# Request A:
In the excerpt provided, find "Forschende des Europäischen" and reproduce everything up to and including "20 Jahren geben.".
# Request B:
Give the continuation of the excerpt provided.

# Excerpt provided:
§ §
Forschende des Europäischen Laboratoriums für Molekularbiologie (EMBL) haben ein neues KI-Modell entwickelt, das Risiken und Verläufe von mehr als 1000 Erkrankungen vorhersagen soll. Das Modell mit dem Namen Delphi-2M soll ausserdem Prognosen für den gesundheitlichen Zustand für in bis zu 20 Jahren geben.
Grundlage der in «Nature» publizierten
Studie waren Daten von 400'000 Personen aus der UK Biobank, validiert an 1,9 Millionen Datensätzen aus Dänemark. Trainiert als sogenanntes «Generative Pre-trained Transformer»-Modell (GPT), lernte es, zeitliche Krankheitsverläufe («health trajectories») zu prognostizieren.
§ §
# Recorded information:

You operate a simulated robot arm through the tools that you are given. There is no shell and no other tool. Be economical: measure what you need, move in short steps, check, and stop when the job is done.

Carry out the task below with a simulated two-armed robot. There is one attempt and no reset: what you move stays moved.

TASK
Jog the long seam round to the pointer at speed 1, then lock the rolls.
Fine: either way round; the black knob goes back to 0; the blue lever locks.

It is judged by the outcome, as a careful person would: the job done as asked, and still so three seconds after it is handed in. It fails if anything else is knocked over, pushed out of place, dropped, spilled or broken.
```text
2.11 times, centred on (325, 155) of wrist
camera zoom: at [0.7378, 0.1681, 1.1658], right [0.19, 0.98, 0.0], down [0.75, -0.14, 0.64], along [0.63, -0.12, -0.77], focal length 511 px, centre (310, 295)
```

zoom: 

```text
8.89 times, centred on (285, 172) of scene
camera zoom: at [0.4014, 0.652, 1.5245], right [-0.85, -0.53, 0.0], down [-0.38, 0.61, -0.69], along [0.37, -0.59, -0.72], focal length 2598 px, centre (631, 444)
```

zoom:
§ §
# Exercise result A:
Forschende des Europäischen Laboratoriums für Molekularbiologie (EMBL) haben ein neues KI-Modell entwickelt, das Risiken und Verläufe von mehr als 1000 Erkrankungen vorhersagen soll. Das Modell mit dem Namen Delphi-2M soll ausserdem Prognosen für den gesundheitlichen Zustand für in bis zu 20 Jahren geben.

# Exercise result B:
Bei Erkrankungen mit klaren Mustern wie Herzinfarkt oder bestimmten Krebsarten konnte das KI-Modell relativ zuverlässige Vorhersagen liefert. Weniger treffsicher war es hingegen bei komplexen oder seltenen Erkrankungen, psychischen Störungen und Schwangerschaftskomplikationen. Die Forschenden betonen, dass das Modell noch nicht für den klinischen Einsatz gedacht sei und durch weitere Daten – etwa Laborwerte oder genetische Informationen – ergänzt werden müsse.
Chancen und Risiken - Expertenmeinungen
Das
Science Media Center (SMC) hat unabhängige Fachleute um eine Einordnung gebeten. Die Einschätzungen zeigen, wie ambivalent das Potenzial von Delphi-2M bewertet wird.
So betont der Potsdamer Medizinethiker Robert Ranisch die Möglichkeiten, warnt aber auch vor überzogenen Erwartungen: «Bei allen Potenzialen dürfen wir uns nicht in eine KI-gestützte Glaskugelschau verrennen – auch die besten Modelle erkennen Muster, aber sie sagen keine Zukunft voraus.» Zudem sieht er erhebliche Risiken durch Verzerrungen in den Daten, die zu systematischer Benachteiligung bestimmter Bevölkerungsgruppen führen könnten.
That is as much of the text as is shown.